If anone doesnt know what this is,The Motor Vehicle Owners' Right to Repair Act (HR 2694) was introduced in Congress and in many states to ensure that car owners and their trusted repair shops have the same access to safety alerts and repair information as the franchised new car dealer network. Basically, it makes it fair for independent repair shops to have access to repair codes and troubleshooting programs.

Unfortunately there is no such help for industrial repair shops. I am a mechanic in South San Francisco, CA. I was talking to mechanic from Yale and he was describing some of the new technology that Yale and other manufacturers are putting into the new forklifts. This will render the average forklift mechanic obsolete due to lack of information about these trucks. I am currently writing a letter to my California Congress person and want to know if there is anyone that is is willing to help write a good, convincing letter.

This is something that should be taken very serious. Once the warranties are up on the new brands, independent shops will not be able to work on them without the programmers and trouble codes. This gets me thinking about how many years I have left at my job before the company I work for goes out of business due to the inability to perform repairs?
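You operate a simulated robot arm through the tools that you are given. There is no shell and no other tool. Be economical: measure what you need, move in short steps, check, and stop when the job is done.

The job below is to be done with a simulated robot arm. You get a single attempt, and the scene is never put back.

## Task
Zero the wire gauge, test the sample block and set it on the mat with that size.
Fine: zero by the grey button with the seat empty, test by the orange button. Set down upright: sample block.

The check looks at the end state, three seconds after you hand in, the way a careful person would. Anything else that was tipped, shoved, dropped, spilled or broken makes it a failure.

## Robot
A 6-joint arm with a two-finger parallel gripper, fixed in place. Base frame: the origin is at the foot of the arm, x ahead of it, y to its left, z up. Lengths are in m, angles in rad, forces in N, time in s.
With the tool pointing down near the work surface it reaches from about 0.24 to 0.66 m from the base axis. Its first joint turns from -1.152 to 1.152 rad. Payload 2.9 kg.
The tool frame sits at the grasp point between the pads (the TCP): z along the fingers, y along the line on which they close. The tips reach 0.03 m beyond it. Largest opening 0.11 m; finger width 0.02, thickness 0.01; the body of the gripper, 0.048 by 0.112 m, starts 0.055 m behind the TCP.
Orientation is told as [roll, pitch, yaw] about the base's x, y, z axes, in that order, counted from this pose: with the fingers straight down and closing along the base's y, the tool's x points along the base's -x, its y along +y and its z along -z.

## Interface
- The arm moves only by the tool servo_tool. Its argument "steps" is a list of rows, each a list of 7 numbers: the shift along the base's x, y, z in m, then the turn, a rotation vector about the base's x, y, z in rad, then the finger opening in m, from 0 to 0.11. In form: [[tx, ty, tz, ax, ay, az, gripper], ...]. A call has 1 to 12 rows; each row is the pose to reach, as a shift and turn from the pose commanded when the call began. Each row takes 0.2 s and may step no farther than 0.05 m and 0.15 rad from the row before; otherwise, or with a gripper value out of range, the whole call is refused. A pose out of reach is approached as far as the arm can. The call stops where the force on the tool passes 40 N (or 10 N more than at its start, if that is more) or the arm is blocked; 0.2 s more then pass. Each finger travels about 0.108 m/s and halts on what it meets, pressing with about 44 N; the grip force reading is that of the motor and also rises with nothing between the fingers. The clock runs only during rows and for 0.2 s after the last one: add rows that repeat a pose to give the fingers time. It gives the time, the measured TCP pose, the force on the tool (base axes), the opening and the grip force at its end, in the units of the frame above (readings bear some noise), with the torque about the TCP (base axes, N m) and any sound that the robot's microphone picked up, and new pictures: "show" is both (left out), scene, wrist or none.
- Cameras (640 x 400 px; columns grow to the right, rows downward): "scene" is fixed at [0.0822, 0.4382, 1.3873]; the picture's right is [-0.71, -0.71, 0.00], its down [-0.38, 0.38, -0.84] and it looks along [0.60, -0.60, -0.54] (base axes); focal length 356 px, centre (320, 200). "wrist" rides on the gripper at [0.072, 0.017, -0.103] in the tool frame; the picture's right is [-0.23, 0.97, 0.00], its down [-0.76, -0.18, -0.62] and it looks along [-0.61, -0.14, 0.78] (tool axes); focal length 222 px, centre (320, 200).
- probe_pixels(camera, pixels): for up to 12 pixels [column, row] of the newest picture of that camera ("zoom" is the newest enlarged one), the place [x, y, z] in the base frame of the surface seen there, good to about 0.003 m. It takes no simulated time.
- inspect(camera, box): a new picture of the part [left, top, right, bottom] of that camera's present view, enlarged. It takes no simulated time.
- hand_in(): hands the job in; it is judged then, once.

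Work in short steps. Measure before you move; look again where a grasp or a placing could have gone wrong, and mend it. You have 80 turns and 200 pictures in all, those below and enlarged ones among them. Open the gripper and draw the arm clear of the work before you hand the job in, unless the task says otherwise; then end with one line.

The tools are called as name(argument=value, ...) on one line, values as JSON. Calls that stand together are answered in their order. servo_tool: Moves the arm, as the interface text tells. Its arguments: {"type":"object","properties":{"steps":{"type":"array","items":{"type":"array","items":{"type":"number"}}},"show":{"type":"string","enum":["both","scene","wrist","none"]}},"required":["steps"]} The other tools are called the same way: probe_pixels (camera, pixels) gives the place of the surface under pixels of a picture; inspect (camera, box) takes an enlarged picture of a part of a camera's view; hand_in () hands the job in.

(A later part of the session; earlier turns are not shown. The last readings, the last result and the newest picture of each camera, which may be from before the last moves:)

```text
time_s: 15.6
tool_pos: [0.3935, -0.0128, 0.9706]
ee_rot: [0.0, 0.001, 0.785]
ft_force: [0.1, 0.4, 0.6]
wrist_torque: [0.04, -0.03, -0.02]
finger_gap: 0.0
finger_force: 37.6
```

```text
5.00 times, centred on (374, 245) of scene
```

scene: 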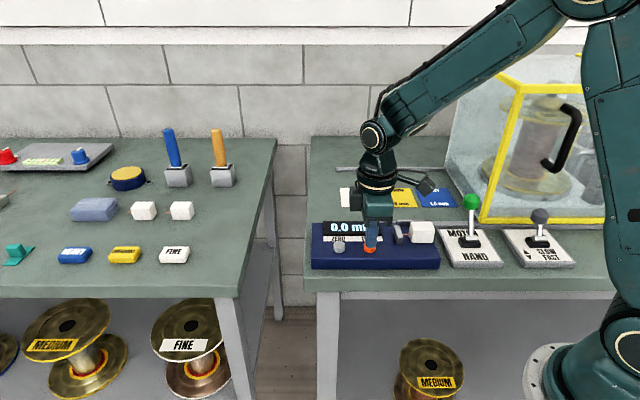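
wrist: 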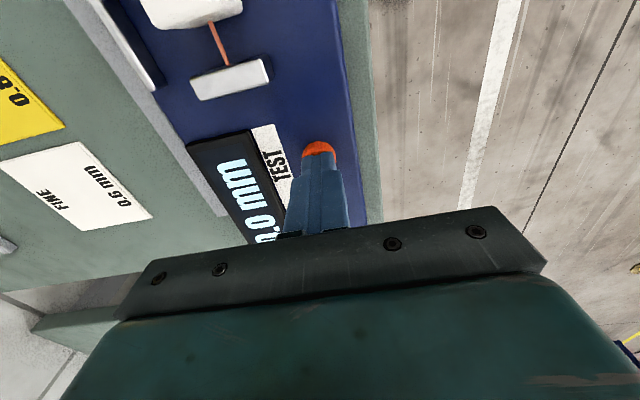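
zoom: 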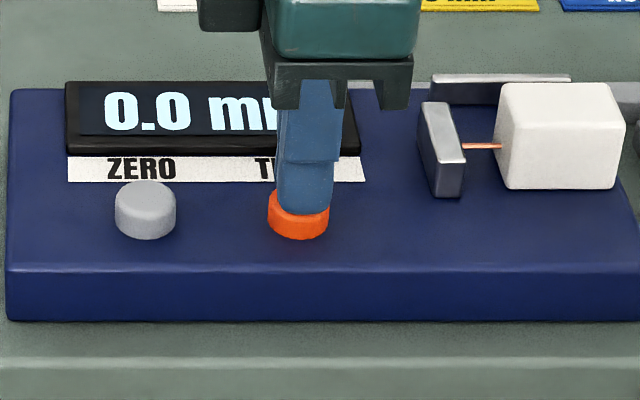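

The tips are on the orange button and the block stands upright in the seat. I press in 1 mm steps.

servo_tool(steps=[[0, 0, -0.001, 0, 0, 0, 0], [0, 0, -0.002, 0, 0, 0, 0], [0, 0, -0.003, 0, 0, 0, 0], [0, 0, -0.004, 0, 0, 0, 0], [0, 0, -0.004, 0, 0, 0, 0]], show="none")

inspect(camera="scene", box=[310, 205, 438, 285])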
If there is anyone here that is interested in this subject, lets hear from you. We need to make a stand now before it is too late.
  • Posted 22 Sep 2008 22:28
  • Discussion started by MikePattison
  • California, United States
Showing items 1 - 15 of 51 results.
Firstly, I would like to say that the information is very new to me as being a blogger I don't know much about such acts. I am surely going to read more about it.
Thanks for the information.
  • Posted 25 Oct 2017 17:52
  • Reply by suman_v
  • delhi, India
Unfortunately I believe you are correct that corporations won't take the time (as farmers have ) to address this issue. I can tell you that I have customers in the HD truck market (Tri axle dump trucks, cranes, etc) that have seen this issue (sub-par electronics) affect their respective businesses in a negative way. Their response is to buy pre-emission units & have them rebuilt as in the long run they find it a less expensive option.
  • Posted 14 Oct 2017 00:50
  • Modified 14 Oct 2017 00:50 by poster
  • Reply by bbforks
  • Pennsylvania, United States
bbforks (at) Hotmail (dot) com
Customers love technology- until they have to pay to fix it!
Have been monitoring this case to see what the outcome might be. Aftermarket programmers are available for UTVs and ATVs some marine equipment ect. They are illegal to install according to the EPA but seem to not be monitored at this moment. Also have to question the legality of all the black smoke mods for diesel trucks. I can see this affecting the agricultural field but question if it will make it to the industrial side. I don't see other than independents pushing the issue. How many corporations will take the time to deal with this issue for a lift truck?
  • Posted 26 Apr 2017 08:05
  • Reply by proshadetree
  • Tennessee, United States
There may be some good news on this front. John Deere (agriculture division) has the same monopoly on intellectual property as manufacturers in our field. Farmers- who are used to repairing their own equipment-are being forced to call in the dealer tech because of the electronics on the machines. Written right in the purchase contract when the machine was bought is a clause which exempts John Deere from any liability for increased costs (renting equipment) or ruined crops (sometimes it takes weeks for a tech to get on site) for any downtime.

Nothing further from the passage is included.